Den Antrag des Klägers vom 16. Mai 2011 auf Überprüfung des Feststellungsbescheids wies die Beklagte mit Bescheid vom 6. Juni 2011 in Gestalt des Widerspruchsbescheides vom 12. August 2011 als unbegründet zurück. Die Klage vor dem Sozialgericht Halle S 6 R 971/11 wurde mit Gerichtsbescheid vom 12. Dezember 2011 abgewiesen, nachdem der Kläger zuvor erfolglos einen Befangenheitsantrag gegen den Richter am Sozialgericht gestellt hatte. Der Kläger reichte Berufung beim Landessozialgericht ein und stellte zugleich ein Ablehnungsgesuch des zuständigen 1. Senats sowie weitere Ablehnungsgesuche wegen Besorgnis der Befangenheit bezüglich des Richters am Landessozialgericht ... und des Präsidenten des Landessozialgerichts ... Das LSG wies die Berufung mit Urteil ohne mündliche Verhandlung am 20. August 2013 durch den Einzelrichter (L 1 RS 3/12) zurück. Am 30. Januar 2014 beantragte der Kläger erneut die Wiederaufnahme des Verfahrens. Mit Beschluss vom 19. Dezember 2014 verwarf das LSG die Wiederaufnahmeklage als unzulässig (L 1 RS 4/14 WA). Anhörungsrüge und Gegenvorstellung des Klägers gegen diesen Beschluss verwarf das LSG mit Beschluss vom 29. Januar 2015 (L 1 RS 5/15 RG WA). Ein Rechtsschutzgesuch des Klägers vom 10. März 2015 verwarf das BSG mit Beschluss vom 24. März 2015 als unzulässig (B 5 RS 2/15 S), nachdem es zuvor auf eine Eingabe des Klägers vom 15. Januar 2015 äußerte, nichts weiter veranlassen zu wollen.
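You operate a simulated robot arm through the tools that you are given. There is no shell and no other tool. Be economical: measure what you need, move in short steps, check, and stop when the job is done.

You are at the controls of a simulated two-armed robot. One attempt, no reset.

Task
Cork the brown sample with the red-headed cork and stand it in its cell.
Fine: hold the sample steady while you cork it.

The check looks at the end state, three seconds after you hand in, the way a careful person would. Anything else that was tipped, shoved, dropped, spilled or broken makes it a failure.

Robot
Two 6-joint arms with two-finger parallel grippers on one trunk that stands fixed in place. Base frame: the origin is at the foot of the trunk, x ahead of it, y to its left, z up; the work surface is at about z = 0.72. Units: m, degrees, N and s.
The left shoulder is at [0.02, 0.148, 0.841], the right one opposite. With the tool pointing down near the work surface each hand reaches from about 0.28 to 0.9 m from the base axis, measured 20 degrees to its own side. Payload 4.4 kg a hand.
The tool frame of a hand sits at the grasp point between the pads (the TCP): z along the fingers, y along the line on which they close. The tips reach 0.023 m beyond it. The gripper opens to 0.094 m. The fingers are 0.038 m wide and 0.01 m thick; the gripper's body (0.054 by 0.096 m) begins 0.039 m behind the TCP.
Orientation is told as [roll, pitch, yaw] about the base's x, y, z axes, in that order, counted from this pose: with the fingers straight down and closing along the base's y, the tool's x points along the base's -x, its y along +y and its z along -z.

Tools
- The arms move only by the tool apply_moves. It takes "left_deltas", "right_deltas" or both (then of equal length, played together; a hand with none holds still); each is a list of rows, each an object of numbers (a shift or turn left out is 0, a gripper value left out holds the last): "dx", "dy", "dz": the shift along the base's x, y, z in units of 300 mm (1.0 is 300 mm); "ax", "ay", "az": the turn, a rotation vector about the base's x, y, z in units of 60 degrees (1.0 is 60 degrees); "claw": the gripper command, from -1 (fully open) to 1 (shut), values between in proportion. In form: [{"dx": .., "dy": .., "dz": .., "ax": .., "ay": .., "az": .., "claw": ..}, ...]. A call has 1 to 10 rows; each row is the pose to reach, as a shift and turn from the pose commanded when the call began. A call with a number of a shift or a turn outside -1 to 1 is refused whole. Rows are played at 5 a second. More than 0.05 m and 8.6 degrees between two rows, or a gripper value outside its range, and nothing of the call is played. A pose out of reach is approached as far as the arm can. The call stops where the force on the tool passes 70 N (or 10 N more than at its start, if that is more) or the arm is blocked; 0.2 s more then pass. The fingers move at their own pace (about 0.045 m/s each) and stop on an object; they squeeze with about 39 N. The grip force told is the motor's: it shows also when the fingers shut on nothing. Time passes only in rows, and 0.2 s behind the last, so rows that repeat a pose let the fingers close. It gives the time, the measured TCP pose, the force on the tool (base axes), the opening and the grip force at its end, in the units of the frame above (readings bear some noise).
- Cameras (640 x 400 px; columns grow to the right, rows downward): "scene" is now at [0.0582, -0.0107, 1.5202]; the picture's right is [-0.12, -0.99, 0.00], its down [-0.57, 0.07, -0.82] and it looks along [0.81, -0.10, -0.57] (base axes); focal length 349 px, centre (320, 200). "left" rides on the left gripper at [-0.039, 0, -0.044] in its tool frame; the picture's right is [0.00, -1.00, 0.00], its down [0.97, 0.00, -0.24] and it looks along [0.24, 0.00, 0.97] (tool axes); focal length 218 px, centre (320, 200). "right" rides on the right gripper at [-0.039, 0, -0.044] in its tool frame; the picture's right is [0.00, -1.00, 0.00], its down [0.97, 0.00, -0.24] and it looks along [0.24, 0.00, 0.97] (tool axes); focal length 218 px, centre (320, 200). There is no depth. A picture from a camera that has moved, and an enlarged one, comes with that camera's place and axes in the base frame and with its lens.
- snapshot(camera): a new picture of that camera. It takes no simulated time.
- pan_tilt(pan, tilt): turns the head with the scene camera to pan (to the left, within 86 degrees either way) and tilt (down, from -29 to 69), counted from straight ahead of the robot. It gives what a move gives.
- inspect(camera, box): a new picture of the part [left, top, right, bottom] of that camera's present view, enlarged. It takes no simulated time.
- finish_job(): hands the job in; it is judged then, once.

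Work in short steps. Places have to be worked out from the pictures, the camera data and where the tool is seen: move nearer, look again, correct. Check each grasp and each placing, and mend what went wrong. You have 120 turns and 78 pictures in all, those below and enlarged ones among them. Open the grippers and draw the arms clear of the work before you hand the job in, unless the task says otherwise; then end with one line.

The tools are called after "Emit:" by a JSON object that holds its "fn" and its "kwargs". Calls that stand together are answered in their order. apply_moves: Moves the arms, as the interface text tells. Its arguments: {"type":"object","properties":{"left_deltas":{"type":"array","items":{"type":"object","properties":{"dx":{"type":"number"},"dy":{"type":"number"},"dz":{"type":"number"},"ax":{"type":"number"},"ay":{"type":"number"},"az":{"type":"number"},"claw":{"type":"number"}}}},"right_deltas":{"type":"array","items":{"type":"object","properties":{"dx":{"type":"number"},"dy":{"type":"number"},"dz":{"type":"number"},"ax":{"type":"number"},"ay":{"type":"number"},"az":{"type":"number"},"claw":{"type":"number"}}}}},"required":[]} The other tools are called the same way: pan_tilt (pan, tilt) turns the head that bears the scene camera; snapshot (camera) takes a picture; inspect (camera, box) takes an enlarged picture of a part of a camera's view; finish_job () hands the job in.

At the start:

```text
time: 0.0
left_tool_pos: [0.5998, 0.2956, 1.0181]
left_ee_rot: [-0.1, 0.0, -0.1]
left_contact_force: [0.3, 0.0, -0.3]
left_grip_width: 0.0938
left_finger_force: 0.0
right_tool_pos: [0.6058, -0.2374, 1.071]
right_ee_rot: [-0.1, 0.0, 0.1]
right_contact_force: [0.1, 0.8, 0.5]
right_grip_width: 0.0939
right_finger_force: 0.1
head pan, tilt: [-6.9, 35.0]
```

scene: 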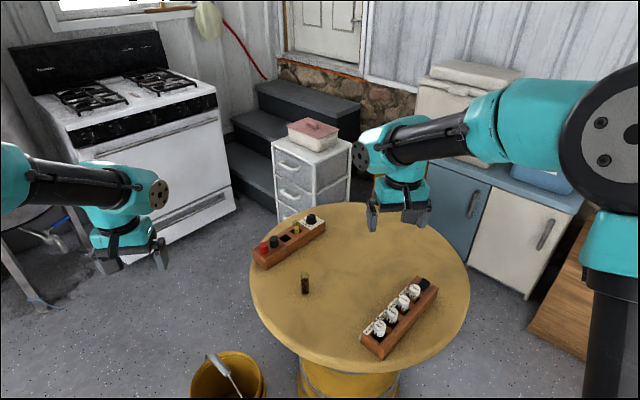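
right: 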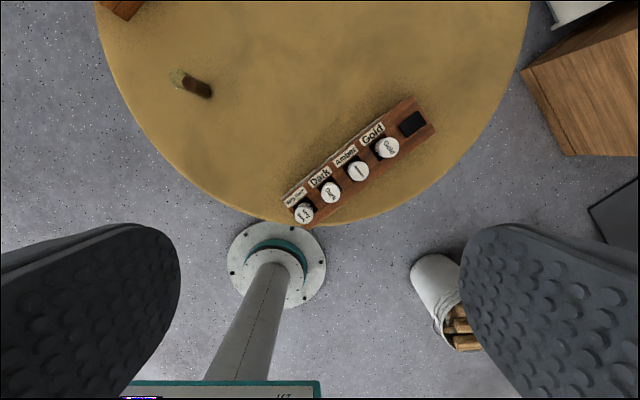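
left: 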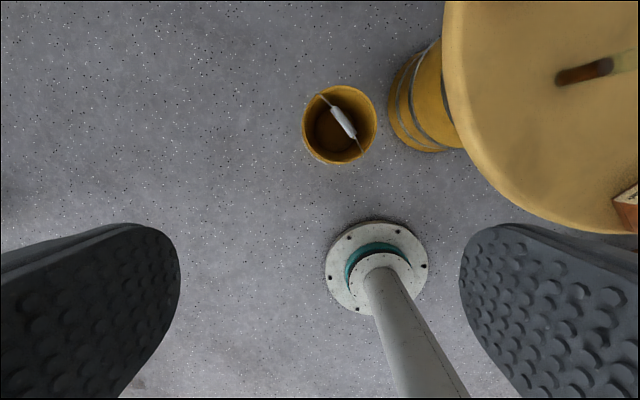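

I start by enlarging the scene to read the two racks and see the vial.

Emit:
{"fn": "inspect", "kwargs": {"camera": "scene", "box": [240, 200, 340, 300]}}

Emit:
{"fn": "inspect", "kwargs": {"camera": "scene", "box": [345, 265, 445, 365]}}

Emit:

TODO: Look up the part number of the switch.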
Den Antrag des Klägers vom 3. Februar 2015 auf Überprüfung seines Feststellungsbescheids lehnte die Beklagte mit Bescheid vom 18. Februar 2015 ab. Der Kläger erhob am 25. Februar 2015 Widerspruch und führte Folgendes aus: Chemiker von seien die Initiatoren der Zusatzversorgung Technische Intelligenz gewesen und Chemiker seien daher im Unrechtsstaat selbstverständlich in diese Zusatzversorgung von Anfang an einbezogen. In einem wahren Rechtsstaat sehe er sich nicht in der Lage, die Fehlurteile des 4. Senats des BSG als Recht und Gesetz anzuerkennen. In einem Willkürstaat wäre ihm wohl nichts anderes übrig geblieben. Er sei nach der I-gruppe (I für Technische Intelligenz) entlohnt worden und habe eine monatliche Treueprämie erhalten. Die Industriechemiker verspürten nicht, dass das Recht richtig angewandt und von einem richtigen Sachverhalt ausgegangen worden sei. Er sehe sich daher gezwungen, den Zusatzversorgungsträger aufzufordern, seine Lügenthese wegen Mangels an nachprüfbaren Dokumenten umgehend zurückzuziehen. Es solle berücksichtigt werden, wieviel Schaden das Ansehen der Bundesrepublik als Rechtsstaat durch das Verhalten dieser Bundesbehörde bereits erlitten habe.
Mit Widerspruchsbescheid vom 29. April 2015 wies die Beklagte den Widerspruch als unbegründet zurück.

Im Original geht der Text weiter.